On the other hand, don’t over-edit a quotation to the point where the original meaning is distorted; leave enough of the original words to keep the meaning clear, in fairness to the person whose words you’re quoting.

Rewriting history

At one time or another we’ve all wished we hadn’t said something.

Of course, once something’s said, it’s impossible to unsay it. On a forum, it’s often different – you can go back and edit your post to remove something that you later realise was stupid or inflammatory or both. Sometimes (though not always) you can even delete your post altogether.

However, if you’re going to do this, please exercise a bit of consideration in how you do it. If you can edit it before anyone responds, that’s fine – with any luck you may have got away with it before anyone noticed.

But if people have already taken issue with your post, simply editing or deleting your post without comment is very bad form. It leaves them looking stupid, which won’t do anything to improve their moods.

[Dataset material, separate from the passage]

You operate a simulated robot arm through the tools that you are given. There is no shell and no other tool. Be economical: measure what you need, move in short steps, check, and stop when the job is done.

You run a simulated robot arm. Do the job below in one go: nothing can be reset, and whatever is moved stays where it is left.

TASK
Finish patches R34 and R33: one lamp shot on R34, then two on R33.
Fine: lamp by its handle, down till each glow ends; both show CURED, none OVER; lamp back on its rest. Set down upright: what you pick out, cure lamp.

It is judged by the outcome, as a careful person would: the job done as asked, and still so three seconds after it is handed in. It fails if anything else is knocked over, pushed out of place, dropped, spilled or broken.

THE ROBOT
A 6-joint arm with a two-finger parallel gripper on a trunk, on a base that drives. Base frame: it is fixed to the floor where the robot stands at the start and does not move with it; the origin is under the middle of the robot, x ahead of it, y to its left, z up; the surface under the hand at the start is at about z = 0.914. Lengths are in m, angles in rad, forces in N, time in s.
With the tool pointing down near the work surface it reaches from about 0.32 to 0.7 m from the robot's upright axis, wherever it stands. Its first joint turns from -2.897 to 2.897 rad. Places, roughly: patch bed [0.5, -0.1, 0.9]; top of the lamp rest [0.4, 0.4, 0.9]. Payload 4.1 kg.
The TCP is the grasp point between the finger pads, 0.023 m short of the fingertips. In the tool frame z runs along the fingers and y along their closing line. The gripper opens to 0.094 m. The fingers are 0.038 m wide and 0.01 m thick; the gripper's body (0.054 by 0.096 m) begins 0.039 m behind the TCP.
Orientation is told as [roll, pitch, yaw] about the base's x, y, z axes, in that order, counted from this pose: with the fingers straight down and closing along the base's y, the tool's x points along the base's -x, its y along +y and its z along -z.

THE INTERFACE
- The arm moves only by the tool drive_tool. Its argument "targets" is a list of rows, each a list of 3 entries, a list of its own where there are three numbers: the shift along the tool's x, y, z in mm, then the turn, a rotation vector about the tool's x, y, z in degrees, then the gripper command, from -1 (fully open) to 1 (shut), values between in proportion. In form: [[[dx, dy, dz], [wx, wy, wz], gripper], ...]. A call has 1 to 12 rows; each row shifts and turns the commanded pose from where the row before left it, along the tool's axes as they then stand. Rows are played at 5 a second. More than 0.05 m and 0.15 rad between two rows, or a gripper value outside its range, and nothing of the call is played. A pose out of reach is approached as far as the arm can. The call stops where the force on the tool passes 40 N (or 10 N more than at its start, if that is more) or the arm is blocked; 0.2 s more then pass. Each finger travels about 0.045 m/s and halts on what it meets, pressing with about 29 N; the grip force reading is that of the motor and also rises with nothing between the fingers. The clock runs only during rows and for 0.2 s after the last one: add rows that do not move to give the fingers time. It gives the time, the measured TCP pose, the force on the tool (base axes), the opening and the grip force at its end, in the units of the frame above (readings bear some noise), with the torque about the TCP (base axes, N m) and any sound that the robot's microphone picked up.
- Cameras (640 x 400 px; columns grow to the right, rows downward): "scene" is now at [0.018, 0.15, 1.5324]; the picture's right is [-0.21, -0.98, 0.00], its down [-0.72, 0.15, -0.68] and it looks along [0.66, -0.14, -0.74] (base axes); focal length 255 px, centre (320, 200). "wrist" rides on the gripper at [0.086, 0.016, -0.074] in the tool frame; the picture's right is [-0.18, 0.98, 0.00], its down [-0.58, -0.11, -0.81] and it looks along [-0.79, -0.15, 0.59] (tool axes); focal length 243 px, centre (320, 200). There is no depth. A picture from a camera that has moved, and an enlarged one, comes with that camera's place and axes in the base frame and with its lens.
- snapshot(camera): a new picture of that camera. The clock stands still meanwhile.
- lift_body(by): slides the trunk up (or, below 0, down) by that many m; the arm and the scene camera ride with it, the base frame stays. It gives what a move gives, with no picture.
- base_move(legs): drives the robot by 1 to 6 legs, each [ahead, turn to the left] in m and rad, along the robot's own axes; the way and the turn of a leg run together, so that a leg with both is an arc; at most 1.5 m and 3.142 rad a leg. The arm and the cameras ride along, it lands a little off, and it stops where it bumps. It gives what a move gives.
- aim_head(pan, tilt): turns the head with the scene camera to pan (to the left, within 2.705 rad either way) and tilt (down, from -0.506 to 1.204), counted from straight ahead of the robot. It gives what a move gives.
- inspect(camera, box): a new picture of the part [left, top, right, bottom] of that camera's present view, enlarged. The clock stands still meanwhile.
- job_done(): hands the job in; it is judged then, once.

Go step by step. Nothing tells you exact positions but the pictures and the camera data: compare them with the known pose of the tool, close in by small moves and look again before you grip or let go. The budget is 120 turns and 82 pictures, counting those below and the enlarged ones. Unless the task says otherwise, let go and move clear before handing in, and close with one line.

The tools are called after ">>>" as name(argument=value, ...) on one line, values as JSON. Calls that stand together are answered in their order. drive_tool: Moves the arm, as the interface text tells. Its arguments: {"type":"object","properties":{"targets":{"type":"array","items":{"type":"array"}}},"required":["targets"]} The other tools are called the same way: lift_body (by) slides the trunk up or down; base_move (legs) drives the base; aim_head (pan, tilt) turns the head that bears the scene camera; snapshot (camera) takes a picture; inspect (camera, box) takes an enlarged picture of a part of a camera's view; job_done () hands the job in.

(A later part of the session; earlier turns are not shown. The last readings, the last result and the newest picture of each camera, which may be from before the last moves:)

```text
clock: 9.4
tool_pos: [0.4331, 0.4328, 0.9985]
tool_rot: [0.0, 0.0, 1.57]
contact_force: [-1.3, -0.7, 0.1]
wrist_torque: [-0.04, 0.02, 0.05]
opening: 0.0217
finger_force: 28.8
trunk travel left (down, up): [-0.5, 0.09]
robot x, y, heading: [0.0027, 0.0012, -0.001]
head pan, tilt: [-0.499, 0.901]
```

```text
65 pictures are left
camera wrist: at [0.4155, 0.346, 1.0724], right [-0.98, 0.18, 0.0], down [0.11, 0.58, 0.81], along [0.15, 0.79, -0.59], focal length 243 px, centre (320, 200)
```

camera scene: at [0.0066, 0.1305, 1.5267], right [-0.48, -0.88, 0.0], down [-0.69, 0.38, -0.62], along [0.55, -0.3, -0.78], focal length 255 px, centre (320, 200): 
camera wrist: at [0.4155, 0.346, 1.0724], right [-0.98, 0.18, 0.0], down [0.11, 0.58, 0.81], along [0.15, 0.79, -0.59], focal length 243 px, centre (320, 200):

Writing [Post edited] is better, but not much, as anyone coming along afterwards will still have no idea what the argument was all about.

It’s far better to give a brief summary of what you’ve removed and why. If you feel it’s appropriate, you could post a suitable expression of regret (or even an apology) after the latest post, but that will depend on the circumstances.

Better still, don’t edit or delete anything at all if it changes the meaning of what you’ve posted. If you regret what you said earlier, or want to correct a misunderstanding, post again and say so. Save edits for typos and spelling or grammar corrections.

Best of all, think more carefully about how others are likely to react to your post before hitting the “Submit” button in the first place.

(Some forum owners bar people from editing or deleting their own posts after a certain length of time has passed, or if the post has been replied to. This is a good thing.)